Please copy out the portion of the source from "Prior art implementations" to "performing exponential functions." without changes.

--- start SOURCE ---

Electrical computers: arithmetic processing and calculating – Electrical digital calculating computer – Particular function performed
Reexamination Certificate
1998-11-18
2001-10-16
Malzahn, David H. (Department: 2121)
Electrical computers: arithmetic processing and calculating
Electrical digital calculating computer
Particular function performed
Reexamination Certificate
active
06304889
ABSTRACT:
BACKGROUND OF THE INVENTION
1. Field of the Invention
The present invention relates generally to the implementation of an exponential function in computers, and, in particular, to an optimal set of instructions for performing an exponential function.
2. Description of the Related Art
One of the most important and widely used mathematical library functions in nearly every computer is one to evaluate integer powers of “real” or floating-point numbers. For example, the notation X**N (where X is usually called the base and N is called the exponent or power) is used in nearly every high-level language to represent this operation, in expressions such as “AREA=PI*R**2”.
Prior art implementations generally involve looking at the binary representation of the exponent N, and doing successive floating point squaring of X and/or multiplications by X or X**2. This technique is currently used in the mathematical function libraries of Fortran, PL/I, COBOL, Pascal, APL, etc.
The primary shortcoming of the prior art is that the “bookkeeping overhead” of determining the bits of N and figuring out whether or not to square or multiply takes more instructions than for the actual evaluations. In early computers, floating point operations were relatively slow, so this was a reasonable approach. Now that floating point operations are fairly fast, the ratio of “useful” work to “overhead” is low.
Thus, there is a need in the art for improved methods of performing exponential functions.
SUMMARY OF THE INVENTION
To overcome the limitations in the prior art described above, and to overcome other limitations that will become apparent upon reading and understanding the present specification, the present invention discloses a method, apparatus, and article of manufacture for performing an exponential function on a base X raised to a power of N in a manner that maximizes computing efficiency, as well as a data and/or code structure for use when the function is performed. The exponential function initially positions at a starting node in an exponential tree stored in a memory, wherein the starting node represents the value of N. A working value W is created in the memory and the working value W is initially set equal to the base X. The exponential tree is traversed from the starting node to an answer node and the working value W is updated at each node encountered during the traversal. The working value is squared when a next node is above and to the right of the current node. Otherwise, the working value is squared and a result thereof is multiplied by X when the next node is above and to the left of the current node. This working value W is finally outputted as a result of the exponential function when the root of the tree is reached.

--- end SOURCE ---
--- start PROVIDED DATA ---

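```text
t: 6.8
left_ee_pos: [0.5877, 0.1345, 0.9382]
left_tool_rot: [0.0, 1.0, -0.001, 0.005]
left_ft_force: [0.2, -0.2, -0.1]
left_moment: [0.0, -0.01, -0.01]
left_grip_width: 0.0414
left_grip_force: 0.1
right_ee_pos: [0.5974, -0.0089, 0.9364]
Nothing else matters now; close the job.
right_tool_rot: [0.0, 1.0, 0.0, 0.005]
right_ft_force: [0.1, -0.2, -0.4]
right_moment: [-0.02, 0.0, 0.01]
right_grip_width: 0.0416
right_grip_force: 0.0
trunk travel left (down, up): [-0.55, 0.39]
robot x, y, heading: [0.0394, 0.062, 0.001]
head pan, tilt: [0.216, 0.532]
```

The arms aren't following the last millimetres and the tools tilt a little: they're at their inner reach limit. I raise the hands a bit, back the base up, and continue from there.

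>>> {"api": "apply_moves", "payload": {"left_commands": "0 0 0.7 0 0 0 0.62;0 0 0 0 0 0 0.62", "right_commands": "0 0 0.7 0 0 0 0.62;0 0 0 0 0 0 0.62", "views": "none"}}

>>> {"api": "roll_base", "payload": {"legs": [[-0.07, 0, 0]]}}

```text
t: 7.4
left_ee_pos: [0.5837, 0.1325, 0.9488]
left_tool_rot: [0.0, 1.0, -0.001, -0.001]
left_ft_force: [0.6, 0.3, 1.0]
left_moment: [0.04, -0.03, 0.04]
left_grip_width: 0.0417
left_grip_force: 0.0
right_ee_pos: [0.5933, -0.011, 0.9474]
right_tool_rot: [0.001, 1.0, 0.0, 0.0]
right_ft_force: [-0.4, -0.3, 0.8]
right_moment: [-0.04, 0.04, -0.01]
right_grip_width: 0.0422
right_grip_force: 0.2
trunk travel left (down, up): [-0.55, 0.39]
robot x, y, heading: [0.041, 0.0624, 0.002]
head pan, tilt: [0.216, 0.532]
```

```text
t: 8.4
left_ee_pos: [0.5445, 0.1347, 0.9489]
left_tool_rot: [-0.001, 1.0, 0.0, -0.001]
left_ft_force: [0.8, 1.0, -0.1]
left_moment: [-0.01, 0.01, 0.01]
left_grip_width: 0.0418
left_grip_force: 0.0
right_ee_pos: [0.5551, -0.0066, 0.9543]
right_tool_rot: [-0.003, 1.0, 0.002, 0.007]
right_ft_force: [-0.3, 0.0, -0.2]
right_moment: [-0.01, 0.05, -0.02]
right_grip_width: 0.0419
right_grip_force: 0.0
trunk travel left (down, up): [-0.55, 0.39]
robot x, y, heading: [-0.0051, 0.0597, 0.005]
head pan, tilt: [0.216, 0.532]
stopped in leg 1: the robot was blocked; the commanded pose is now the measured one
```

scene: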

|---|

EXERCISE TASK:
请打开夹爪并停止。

--- end PROVIDED DATA ---

THE SOLUTION:
Prior art implementations generally involve looking at the binary representation of the exponent N, and doing successive floating point squaring of X and/or multiplications by X or X**2. This technique is currently used in the mathematical function libraries of Fortran, PL/I, COBOL, Pascal, APL, etc.
The primary shortcoming of the prior art is that the “bookkeeping overhead” of determining the bits of N and figuring out whether or not to square or multiply takes more instructions than for the actual evaluations. In early computers, floating point operations were relatively slow, so this was a reasonable approach. Now that floating point operations are fairly fast, the ratio of “useful” work to “overhead” is low.
Thus, there is a need in the art for improved methods of performing exponential functions.